For good measure, and completely out of the blue, Congress also stripped all immunity from the president, judges on the constitutional court and the defensor del pueblo, the official human rights ombudsman.

This last detail was apparently a response – a juvenile one, according to its many critics – to Vizcarra’s very public browbeating of a recalcitrant Congress into advancing his reform agenda, which includes barring those with corruption convictions from public office, holding open party primary elections, and having equal numbers of male and female candidates.

The reaction has been uproar. More than a dozen political scientists and lawyers advising the constitutional committee, which had come up with the draft text, quit in protest. The media and public expressed outrage, and constitutional experts warned that the measures violate Peru’s magna carta and will likely be overturned in court.

Vizcarra suggested that lawmakers may have intended to disrupt the process altogether. “They want to mess around with us and for the elimination of immunity to collapse,” he said.

According to Javier de Belaunde, a constitutional lawyer and newspaper columnist, if Congress does not reverse itself the reforms could lead to a crisis of governability.

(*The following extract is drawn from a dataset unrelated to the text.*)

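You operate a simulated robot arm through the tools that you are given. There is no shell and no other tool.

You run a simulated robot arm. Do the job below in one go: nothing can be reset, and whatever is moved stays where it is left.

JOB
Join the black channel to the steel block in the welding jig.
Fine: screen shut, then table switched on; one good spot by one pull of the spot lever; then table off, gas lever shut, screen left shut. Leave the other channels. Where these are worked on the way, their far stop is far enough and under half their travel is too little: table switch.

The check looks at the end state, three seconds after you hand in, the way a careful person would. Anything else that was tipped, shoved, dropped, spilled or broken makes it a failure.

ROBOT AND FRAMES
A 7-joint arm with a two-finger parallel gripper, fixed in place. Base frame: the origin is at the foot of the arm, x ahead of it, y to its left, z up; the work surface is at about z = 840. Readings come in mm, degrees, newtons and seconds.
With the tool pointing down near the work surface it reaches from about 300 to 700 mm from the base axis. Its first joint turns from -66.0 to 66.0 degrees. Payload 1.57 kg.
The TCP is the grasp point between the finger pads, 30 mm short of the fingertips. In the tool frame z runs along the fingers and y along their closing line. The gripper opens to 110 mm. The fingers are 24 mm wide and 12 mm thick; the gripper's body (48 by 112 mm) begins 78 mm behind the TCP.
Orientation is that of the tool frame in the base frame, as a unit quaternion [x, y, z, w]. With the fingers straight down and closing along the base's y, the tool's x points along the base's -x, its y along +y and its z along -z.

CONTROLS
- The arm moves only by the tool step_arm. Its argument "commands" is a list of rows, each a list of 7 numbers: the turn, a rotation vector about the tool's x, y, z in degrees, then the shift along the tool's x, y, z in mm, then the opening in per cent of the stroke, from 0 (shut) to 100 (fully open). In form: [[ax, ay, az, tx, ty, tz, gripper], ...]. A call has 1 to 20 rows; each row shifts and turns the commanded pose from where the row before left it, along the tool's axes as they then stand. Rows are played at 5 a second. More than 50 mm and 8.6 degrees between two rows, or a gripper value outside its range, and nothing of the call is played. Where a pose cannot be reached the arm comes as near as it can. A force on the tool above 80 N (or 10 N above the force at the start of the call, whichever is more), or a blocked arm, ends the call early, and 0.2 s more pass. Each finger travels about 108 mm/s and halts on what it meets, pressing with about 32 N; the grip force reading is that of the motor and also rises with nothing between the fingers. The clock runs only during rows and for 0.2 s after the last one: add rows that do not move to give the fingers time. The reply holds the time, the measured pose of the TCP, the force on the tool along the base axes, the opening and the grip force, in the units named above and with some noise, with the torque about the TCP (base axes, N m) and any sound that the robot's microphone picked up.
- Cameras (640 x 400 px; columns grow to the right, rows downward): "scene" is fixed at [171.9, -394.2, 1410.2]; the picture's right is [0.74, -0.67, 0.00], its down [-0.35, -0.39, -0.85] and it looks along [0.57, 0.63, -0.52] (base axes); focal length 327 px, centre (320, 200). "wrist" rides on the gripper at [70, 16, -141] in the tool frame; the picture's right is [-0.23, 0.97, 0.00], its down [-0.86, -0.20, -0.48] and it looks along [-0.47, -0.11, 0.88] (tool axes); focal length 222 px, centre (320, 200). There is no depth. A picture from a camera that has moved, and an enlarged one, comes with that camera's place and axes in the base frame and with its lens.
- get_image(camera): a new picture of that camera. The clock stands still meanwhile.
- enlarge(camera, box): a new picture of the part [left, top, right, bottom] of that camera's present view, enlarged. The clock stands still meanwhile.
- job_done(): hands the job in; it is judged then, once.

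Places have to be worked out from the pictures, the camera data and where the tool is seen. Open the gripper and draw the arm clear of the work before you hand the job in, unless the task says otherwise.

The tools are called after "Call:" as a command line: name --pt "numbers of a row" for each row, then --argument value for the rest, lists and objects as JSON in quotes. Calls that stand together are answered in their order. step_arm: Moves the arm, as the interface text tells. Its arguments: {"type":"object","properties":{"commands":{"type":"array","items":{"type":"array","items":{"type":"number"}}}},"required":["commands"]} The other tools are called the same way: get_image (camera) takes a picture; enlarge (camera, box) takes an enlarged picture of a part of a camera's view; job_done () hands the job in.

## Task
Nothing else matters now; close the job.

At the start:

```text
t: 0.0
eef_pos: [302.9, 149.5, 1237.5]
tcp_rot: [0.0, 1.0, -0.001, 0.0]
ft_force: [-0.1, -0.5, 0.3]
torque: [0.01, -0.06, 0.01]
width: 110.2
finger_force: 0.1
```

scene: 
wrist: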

“If you get rid of these protections for the constitutional court, then you could have those judges dragged into criminal proceedings for their rulings,” De Belaunde told AQ. “It’s very dangerous.”

What remains less clear is why a Congress often accused of populism and electoral calculation would pass such an obviously unpopular measure. Although the new Congress lacks what critics describe as the authoritarian majority of its predecessor, its very fragmentation makes it hard to predict.

Many of its members may be acting on undisclosed economic interests or simply looking to grab headlines, said political scientist Eduardo Dargent. “The mix of diverse interests in play drives a Congress that could be very dangerous,” he warned in a newspaper interview.

De Belaunde adds: “There are also many neophyte members, who are inexpert in constitutional issues, who may have voted without realizing how negative the implications for the country are.”

But the current Congress also has its share of old school politicians, including Omar Chehade, the president of the constitutional committee that drafted the reforms in record time before presenting them to weary lawmakers late at night.

Chehade is best known for his brief stint as one of Ollanta Humala’s vice presidents – and above all for his role in a corruption scandal that forced him to step down from that post and saw his brother serve three years behind bars. At the time, Chehade was also a member of Congress, which narrowly voted to block his prosecution by maintaining his parliamentary immunity.

He is now facing calls to resign while claiming that the legislature as a whole should share the blame for the “misunderstanding.” Congress, meanwhile, is looking increasingly likely to amend its proposal to bring it back into line with what Peruvians actually voted for in January.

Peru’s next general election is scheduled for April, just nine months away. But based on lawmakers’ erratic handling of this emblematic issue, that may feel like a lifetime for those pinning their hopes on Vizcarra turning his reform agenda into real political change.